A few hours after the FCC announced plans to roll back net neutrality, Cohen published a blog post on Comcast's website praising the move toward looser regulations. Cohen has always been a major advocate of the rollback of net neutrality, saying in 2014 that neutrality advocates have an “almost hysterical reaction” to the loosening of regulations. 

Cohen declined to comment on this article.

While net neutrality regulations were created in order to ensure that all internet traffic flowed equally and certain content wasn’t unfairly slowed down, opponents say that these rules prevent internet service providers from making investments in their networks to provide better, faster online access. 

On Penn’s campus, Cohen’s open support of net neutrality has drawn immense criticism, sparking a student protest of the Board of Trustees three years ago.

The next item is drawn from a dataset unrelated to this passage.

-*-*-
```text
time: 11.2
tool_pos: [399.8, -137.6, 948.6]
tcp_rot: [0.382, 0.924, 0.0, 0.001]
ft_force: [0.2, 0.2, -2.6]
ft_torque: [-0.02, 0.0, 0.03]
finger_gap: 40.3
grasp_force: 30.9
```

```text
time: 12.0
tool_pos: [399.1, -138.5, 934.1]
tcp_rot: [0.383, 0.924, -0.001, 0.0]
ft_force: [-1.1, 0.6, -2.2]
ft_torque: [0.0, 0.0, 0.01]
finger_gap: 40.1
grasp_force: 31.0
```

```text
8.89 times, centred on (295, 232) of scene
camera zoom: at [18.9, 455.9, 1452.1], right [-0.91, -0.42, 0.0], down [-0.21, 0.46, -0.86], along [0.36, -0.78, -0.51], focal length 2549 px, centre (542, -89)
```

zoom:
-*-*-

Professor Emeritus of business economics and public policy Gerald Faulhaber and professor of legal studies and business ethics Kevin Werbach both said that Cohen's anti-net neutrality stance is not a conflict of interest since the matter is not important to Penn as an institution. 

Universities that have private internet networks, such as Penn, or that are part of National Research and Education Networks would not be affected by the rule change. Students sending and receiving information on their phones through outside wireless, however, could be impacted.

Some institutions would be affected, since they use commercial internet providers. Inside Higher Ed wrote that under the new plan, colleges and universities could charge students differently based on their amount of internet usage. 

"Students today take for granted that the internet is this amazing, open platform to access information," Werbach said.  "Network neutrality fundamentally is about control over the way information flows on the internet."

The debate over network neutrality and regulations on internet providers began in the early 2000s, Faulhaber said. 

He added that these debates came to a head in 2010 when the FCC, an independent government agency that regulates interstate communications, failed to pass an order that internet providers could not discriminate against websites and had to treat all traffic equally.

In 2015, under the Obama administration, the FCC tried again and succeeded at passing a law regulating internet providers by classifying the internet as a public utility, not unlike electricity, under Title II of the Telecommunications Act.

At the time, Faulhaber was working at the FCC as a chief economist. He said that when the internet became "a highly regulated public utility" in 2015, investment level went down. 

Another issue contended by net neutrality advocates is the concept of paid prioritization plans — which Faulhaber said would be a way for internet providers to create a "market" for the internet by offering different speeds similar to first class versus regular mail delivery by the postal service.

One issue advocates of net neutrality worry about in the new plan is the concept that internet providers would have the power to not provide certain content, which internet users would not necessarily be aware they weren't receiving — something that Faulhaber said led to the push for the failed 2010 FCC order.

Faulhaber added that this fear is ultimately baseless since refusing to provide websites would eventually cause internet providers to "lose business" and, if caught, these companies would face national anti-trust laws.

"The proposal by the FCC now to eliminate those rules I think is dangerous," Werbach said, taking the opposite stance from Faulhaber and Cohen on what he calls a "frightening" proposal. 

"It's a proposal to strip away all the open internet protections that have been around for some time."

If this new plan is passed, Werbach said, the FCC will be challenged in court to provide legal justification to completely reverse the 2015 regulations that passed just a year-and-a-half ago.

"At the end of the day, there really is a bipartisan consensus in favor of sensible, open internet rules, because this is a fundamental infrastructure for society," Werbach said. "When companies have complete freedom to make these decisions, they make decisions that reflect their own interest rather than protect the freedom of the internet."